Nicola Sturgeon reckons John Swinney has that ability for real when it comes to ministerial briefs.
Commentators had speculated but few genuinely expected the deputy first minister to be moved from finance, a position he has held since the first SNP cabinet of 2007, in this reshuffle.
But Sturgeon has decided education is her priority so that is where her most reliable ally has been moved.
This actually makes sense on a few levels.
One, Swinney is a great negotiator. We’ve seen that through multiple budgets, particularly in minority government.
Now he’s faced with angry teachers threatening industrial action in the face of major reforms aimed at fixing our stalling school system.
He will also come up against universities angry at dwindling budgets and colleges still smarting from cut-backs.

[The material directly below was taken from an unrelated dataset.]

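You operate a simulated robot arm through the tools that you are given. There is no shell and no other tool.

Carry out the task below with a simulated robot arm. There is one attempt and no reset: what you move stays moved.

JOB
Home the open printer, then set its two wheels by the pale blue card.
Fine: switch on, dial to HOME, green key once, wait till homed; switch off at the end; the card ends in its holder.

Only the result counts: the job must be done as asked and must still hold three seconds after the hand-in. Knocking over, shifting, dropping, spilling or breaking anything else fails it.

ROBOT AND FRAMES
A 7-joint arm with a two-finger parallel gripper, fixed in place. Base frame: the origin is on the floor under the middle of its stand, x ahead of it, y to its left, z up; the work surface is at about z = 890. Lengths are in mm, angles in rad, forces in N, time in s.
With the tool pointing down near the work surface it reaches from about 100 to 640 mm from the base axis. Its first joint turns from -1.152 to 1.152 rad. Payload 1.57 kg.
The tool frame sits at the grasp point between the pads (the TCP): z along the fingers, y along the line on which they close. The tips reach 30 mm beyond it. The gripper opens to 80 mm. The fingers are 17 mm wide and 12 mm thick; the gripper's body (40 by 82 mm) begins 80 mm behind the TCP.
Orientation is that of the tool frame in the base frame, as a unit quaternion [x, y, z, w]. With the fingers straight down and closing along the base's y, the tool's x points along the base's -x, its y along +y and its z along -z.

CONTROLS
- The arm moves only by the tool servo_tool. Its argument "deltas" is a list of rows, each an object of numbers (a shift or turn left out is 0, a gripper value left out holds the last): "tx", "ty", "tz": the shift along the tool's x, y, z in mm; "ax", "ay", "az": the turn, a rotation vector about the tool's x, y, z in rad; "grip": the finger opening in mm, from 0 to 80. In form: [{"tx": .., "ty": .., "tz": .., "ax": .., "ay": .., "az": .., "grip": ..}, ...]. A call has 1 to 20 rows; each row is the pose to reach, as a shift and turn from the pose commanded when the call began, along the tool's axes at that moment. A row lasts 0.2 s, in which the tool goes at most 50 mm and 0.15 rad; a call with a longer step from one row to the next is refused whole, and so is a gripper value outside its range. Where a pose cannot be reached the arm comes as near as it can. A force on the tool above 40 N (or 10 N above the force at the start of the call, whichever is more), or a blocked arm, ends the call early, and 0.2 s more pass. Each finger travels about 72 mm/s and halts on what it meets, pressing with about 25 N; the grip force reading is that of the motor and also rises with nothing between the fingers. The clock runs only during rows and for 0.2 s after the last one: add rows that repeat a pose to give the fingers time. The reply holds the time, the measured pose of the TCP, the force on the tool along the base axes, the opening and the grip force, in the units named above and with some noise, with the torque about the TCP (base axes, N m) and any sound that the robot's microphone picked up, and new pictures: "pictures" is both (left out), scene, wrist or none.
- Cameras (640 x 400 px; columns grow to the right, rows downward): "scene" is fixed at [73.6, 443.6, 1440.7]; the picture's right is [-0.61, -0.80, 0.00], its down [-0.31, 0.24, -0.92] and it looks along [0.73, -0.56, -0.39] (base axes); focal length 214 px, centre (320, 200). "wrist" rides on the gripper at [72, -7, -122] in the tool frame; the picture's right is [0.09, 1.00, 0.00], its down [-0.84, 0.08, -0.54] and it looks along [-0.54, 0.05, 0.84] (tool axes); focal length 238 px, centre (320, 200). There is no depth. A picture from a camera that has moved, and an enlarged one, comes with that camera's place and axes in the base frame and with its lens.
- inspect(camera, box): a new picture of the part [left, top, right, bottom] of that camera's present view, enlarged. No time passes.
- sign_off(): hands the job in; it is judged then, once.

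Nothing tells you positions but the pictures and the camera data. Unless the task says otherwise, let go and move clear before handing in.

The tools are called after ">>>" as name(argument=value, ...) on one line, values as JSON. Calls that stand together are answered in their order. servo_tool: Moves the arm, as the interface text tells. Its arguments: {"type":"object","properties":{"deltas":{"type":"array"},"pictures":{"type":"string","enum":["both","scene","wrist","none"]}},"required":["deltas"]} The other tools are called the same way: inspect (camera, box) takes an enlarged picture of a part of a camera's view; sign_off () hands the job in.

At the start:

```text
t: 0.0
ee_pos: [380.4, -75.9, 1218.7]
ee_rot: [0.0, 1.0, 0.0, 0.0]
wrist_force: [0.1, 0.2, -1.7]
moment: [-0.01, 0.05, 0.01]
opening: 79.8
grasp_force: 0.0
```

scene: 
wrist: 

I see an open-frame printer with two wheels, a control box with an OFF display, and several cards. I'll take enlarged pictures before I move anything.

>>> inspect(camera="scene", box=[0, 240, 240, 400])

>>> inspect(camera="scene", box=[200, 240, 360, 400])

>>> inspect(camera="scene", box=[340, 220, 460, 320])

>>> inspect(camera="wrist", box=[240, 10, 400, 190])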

In short, a problem solver is required and he’s by far the best in Scotland, perhaps excluding the First Minister herself.
She’s played her reshuffle pretty well.
Two people to replace Swinney, Derek Mackay with an overdue promotion and a safe pair of hands in Keith Brown.
Angela Constance, the beleaguered former education secretary, has been moved to essentially being cab sec for welfare.
Sounds important but when she announced the creation of Keith Brown’s new job, Sturgeon said it would focus on the new powers over tax and welfare as well as the current economic challenges posed by unemployment figures and difficulties facing many businesses.
So, it’s a snub for Constance.
Elsewhere, Fergus Ewing has been carefully promoted to get him as far away from energy as possible with fracking a big issue. He doesn’t agree with most SNP members on unconventional gas extraction so moving him to appease the agitated farming community is smart.
As is whipping away land reform from the right winger and giving it to a left winger in Roseanna Cunningham.
Keeping Michael Matheson and Shona Robison in roles where they have done well was easy.
Fiona Hyslop isn’t a problem for the Scottish Government.
This was an admission from Nicola Sturgeon that she didn’t get her first team quite right, yet that has been swallowed up amongst the meat of whether the new appointments will work out.